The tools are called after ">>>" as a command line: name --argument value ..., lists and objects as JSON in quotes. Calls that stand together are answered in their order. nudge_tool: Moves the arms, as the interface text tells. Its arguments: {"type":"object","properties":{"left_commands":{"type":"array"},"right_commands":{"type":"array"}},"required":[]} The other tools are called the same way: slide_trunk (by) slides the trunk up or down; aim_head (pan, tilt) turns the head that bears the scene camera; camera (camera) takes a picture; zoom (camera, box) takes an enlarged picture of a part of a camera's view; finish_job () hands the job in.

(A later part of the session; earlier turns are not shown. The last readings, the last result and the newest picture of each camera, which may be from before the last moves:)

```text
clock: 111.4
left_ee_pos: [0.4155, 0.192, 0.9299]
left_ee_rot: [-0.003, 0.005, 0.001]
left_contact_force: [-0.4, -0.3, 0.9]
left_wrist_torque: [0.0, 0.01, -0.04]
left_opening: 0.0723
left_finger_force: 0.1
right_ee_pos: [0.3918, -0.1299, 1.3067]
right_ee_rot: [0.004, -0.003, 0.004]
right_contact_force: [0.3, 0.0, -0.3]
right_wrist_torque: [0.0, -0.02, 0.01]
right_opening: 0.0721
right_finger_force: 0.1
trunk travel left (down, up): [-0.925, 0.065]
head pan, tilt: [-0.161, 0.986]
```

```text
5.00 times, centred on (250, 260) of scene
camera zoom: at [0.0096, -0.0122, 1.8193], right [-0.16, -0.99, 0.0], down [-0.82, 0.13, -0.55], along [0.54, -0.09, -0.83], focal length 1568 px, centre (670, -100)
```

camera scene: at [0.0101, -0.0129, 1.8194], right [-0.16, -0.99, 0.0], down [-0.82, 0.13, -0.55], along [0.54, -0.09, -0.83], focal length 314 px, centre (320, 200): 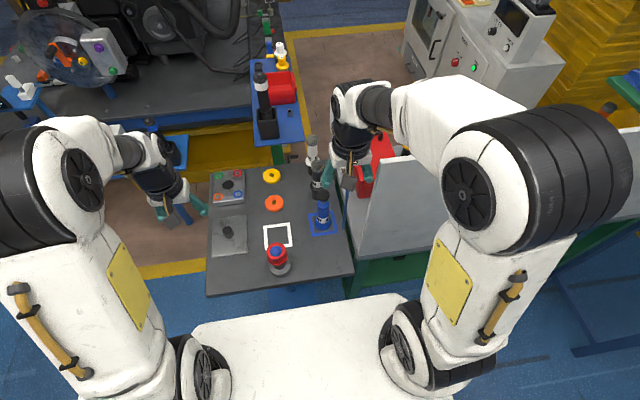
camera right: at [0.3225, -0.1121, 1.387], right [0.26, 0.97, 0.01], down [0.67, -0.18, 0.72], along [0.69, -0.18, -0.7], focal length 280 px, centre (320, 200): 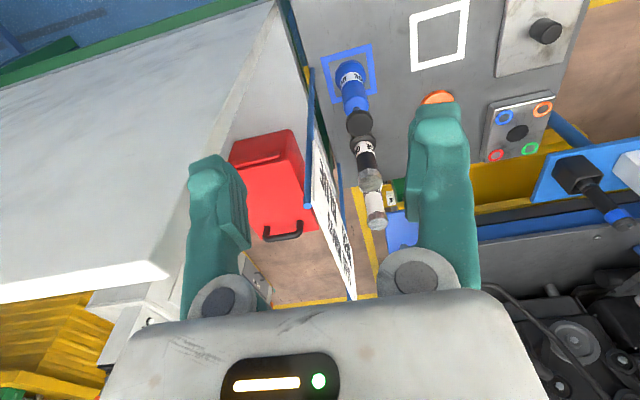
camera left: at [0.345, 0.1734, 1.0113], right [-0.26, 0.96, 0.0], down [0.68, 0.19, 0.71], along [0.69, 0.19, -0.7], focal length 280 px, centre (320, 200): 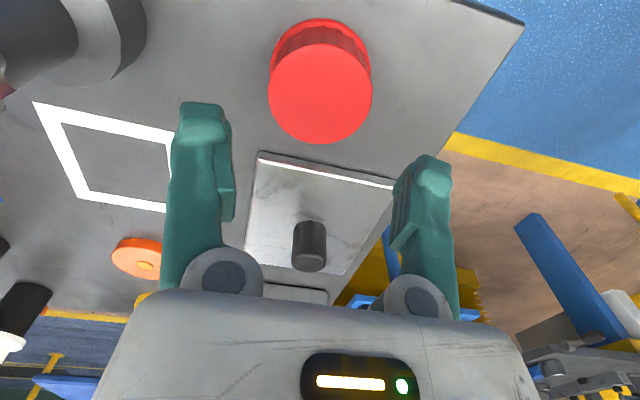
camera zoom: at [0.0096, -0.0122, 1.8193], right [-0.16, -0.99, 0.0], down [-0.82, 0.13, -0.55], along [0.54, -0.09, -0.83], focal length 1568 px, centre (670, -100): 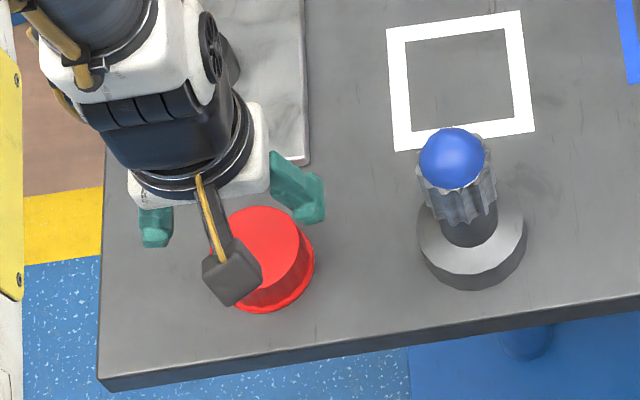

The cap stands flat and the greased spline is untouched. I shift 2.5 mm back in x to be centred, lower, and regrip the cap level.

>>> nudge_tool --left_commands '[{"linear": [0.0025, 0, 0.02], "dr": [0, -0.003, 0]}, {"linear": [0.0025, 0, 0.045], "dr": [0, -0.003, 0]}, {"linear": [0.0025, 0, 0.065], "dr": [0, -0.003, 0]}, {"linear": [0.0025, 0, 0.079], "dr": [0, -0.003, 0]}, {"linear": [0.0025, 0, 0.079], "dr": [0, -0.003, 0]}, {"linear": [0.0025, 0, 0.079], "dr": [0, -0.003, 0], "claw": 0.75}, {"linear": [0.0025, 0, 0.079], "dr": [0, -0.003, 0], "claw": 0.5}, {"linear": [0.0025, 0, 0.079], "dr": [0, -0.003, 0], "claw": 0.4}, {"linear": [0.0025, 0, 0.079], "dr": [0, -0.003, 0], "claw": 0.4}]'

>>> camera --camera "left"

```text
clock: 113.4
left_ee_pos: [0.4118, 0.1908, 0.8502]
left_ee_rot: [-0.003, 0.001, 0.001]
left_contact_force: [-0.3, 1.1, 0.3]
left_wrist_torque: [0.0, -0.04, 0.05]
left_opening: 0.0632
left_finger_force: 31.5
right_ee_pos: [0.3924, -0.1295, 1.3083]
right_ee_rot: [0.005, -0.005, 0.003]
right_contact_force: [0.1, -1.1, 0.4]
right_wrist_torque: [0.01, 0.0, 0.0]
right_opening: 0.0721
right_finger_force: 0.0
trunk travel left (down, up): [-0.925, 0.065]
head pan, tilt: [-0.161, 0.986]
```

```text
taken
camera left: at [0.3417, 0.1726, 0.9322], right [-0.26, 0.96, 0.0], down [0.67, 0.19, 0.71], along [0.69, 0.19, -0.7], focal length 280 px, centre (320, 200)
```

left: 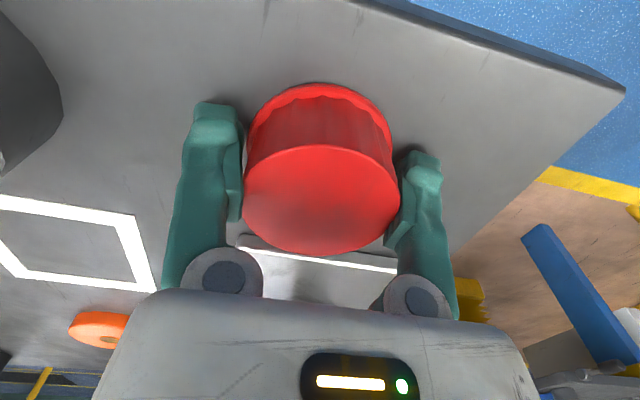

Text to read -
The reason is that the attacker cannot replay a signed assertion because it contains a audience and client_id that would not match.

In the case where the “bad AS” gets the client to register and can proxy that registration and create a new client_id at the “good AS” with the client’s redirect URI, than this mitigation would not work.
The bad AS would just use the client credential stolen in the proxy registration to create a new authentication to the token endpoint.

While as a general principal not giving the attacker your credential unencrypted on the wire is a very good thing, if the attacker man in the middles the registration then this won’t help.

We did discuss this in Germany.  It was also felt that forcing clients to do crypto was overkill. 

Standardizing doing client secret JWT authentication in OAuth would be a good thing, but should be separate.

Based on the assertions draft you only need to define how to use the keys and what the values for aud is in the non connect case (I suspect the token endpoint URI would be the obvious choice but someone needs to write it down to be interoperable). 

John B.

> On Jan 25, 2016, at 5:41 AM, Vladimir Dzhuvinov <> wrote:
> The token endpoint mix-up attack was originally discussed in the context of OIDC, in August 2015. Back then John Bradley noted that by simply replacing Basic client authentication with JWT (client_secret_jwt or private_key_jwt) the attack is successfully prevented. Yes, the authz code will be captured, but the bogus AS will not be able to replay it with the legitimate AS because the JWT used for client authentication is bound (via the "aud" claim) to the original token endpoint.
> <>
> <>
> Is this going to be added to the list of solutions? Its usefulness is limited to confidential clients, but it's a good solution nevertheless.
> JWT authentication helps in another case also - when the client by mistake sends out the token request over plain HTTP.

Aim - Take up the text to read again after its last words.

Output of the task -
> Cheers,
> Vladimir
> On 23/01/16 22:52, Nat Sakimura wrote:
>> Since we have been discussing in another thread and you guys may be a aware
>> of it in this thread, here is one of the problem statement for the mix-up
>> draft explaining why it does not solve the problem as it is written now.
>> It can be fixed to solve the problem, but then the overhead size will be
>> much larger and involves an extra round trip compared to oauth-meta draft.
>> See
>> <>
>> for the details.
>> Nat
>> 2016年1月22日(金) 18:11 Hans Zandbelt <> <>:
>>> +1 to everything Mike stated
>>> Hans.
>>> On 1/22/16 2:04 AM, Mike Jones wrote:
>>>> I believe that it’s simpler and more elegant to return an issuer, from
>>>> which the discovery metadata document can be retrieved, which contains
>>>> **all** the configuration information about the authorization server,
>>>> than to return some of the configuration parameters but not most of them
>>>> (which is what the oauth-meta proposal does).  There’s lots more in a
>>>> typical discovery document than just a few endpoint addresses. For
>>>> instance, there are statements about what response types are supported,
>>>> other configuration choices, keys, etc.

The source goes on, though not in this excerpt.